■ Work to be completed: The lines beneath this instruction, from the first through the one containing "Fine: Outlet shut", must be transcribed exactly; no other line belongs in the output.
** start Stored data **
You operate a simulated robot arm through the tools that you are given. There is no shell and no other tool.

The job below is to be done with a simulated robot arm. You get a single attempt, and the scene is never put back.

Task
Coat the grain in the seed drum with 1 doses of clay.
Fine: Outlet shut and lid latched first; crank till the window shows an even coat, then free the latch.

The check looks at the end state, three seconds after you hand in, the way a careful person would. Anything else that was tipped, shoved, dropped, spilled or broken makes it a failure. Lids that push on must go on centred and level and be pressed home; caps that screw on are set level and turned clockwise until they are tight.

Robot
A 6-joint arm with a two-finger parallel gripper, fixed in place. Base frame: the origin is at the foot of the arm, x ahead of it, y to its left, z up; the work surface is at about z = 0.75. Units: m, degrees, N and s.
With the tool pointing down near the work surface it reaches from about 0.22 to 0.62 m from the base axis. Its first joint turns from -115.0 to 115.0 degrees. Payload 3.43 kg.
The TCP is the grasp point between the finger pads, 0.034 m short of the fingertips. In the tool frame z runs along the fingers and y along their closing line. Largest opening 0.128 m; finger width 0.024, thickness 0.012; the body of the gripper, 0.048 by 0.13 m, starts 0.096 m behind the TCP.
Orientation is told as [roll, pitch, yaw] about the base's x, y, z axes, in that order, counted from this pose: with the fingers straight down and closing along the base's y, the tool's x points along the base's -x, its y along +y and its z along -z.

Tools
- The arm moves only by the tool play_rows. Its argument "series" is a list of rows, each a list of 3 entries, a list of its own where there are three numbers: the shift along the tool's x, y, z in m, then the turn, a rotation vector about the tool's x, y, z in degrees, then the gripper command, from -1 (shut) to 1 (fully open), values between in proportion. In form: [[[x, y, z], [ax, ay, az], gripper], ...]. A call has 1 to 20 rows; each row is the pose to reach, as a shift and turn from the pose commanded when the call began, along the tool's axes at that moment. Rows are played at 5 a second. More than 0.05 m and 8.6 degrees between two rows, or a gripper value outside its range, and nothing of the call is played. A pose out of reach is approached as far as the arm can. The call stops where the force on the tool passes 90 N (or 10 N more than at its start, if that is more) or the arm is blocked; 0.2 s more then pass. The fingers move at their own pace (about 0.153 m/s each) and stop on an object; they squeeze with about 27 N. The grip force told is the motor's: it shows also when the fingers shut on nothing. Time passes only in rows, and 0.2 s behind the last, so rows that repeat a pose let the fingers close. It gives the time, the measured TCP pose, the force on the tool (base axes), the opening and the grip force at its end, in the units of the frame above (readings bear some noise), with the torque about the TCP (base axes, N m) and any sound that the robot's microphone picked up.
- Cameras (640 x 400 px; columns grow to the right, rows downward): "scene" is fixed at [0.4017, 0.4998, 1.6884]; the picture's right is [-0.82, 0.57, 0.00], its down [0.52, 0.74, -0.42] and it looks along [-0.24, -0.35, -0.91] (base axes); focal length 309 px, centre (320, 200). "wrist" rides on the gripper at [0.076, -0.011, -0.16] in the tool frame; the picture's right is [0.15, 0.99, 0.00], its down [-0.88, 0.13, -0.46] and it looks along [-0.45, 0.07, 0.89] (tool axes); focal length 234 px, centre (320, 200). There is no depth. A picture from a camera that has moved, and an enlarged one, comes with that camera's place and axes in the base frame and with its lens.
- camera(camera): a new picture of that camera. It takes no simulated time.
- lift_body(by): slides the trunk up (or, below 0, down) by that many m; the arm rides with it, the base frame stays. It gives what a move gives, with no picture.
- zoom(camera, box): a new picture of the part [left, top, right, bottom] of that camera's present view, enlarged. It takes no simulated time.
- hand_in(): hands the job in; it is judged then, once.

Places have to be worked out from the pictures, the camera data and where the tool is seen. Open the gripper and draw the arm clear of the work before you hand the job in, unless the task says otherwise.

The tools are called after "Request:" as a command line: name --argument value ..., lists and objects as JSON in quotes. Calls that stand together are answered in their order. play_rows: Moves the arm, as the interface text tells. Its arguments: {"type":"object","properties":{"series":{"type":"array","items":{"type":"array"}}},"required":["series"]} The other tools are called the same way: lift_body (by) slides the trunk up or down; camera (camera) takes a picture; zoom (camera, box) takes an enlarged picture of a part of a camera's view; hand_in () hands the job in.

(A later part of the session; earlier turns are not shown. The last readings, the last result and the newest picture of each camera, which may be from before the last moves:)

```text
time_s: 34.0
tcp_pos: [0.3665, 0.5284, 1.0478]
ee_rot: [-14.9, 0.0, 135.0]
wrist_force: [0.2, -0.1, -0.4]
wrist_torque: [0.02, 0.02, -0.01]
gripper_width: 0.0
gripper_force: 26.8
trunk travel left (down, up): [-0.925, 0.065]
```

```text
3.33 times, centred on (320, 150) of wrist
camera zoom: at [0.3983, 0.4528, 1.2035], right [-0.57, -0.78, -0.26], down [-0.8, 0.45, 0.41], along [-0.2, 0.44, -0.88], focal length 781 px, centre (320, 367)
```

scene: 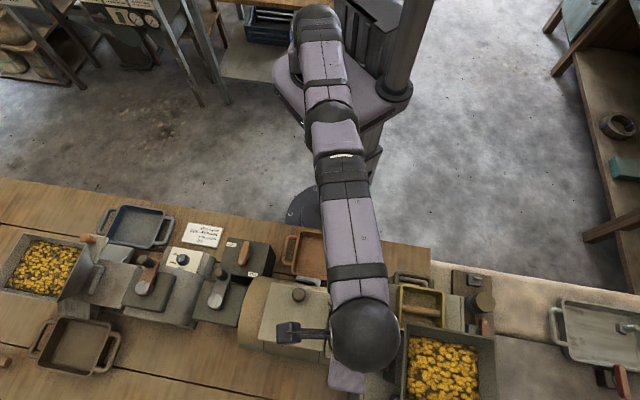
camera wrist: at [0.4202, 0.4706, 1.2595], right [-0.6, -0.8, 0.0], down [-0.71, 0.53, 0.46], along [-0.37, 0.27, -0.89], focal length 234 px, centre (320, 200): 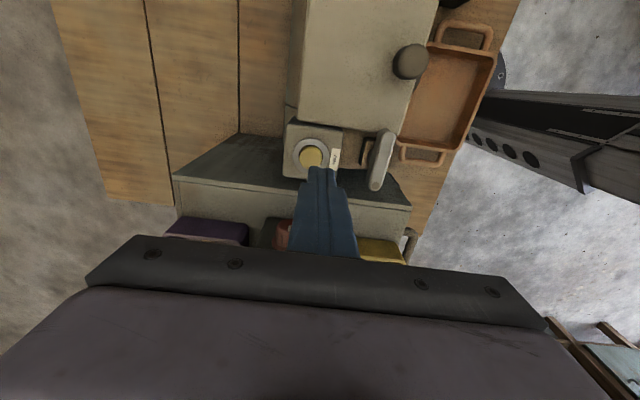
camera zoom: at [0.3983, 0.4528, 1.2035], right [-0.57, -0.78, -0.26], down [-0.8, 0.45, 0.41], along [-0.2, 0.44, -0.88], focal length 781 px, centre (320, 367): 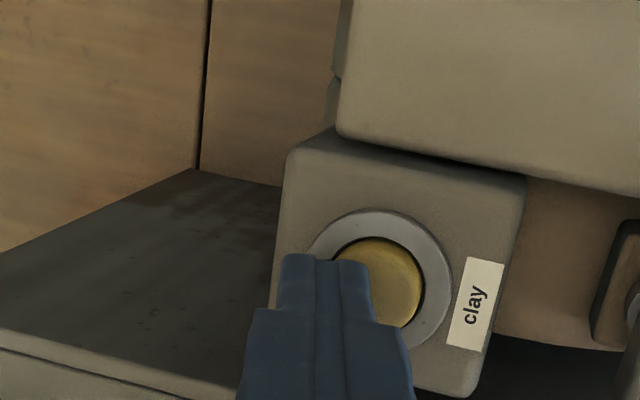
** end Stored data **
■ Solution for this exercise:
You operate a simulated robot arm through the tools that you are given. There is no shell and no other tool.

The job below is to be done with a simulated robot arm. You get a single attempt, and the scene is never put back.

Task
Coat the grain in the seed drum with 1 doses of clay.
Fine: Outlet shut and lid latched first; crank till the window shows an even coat, then free the latch.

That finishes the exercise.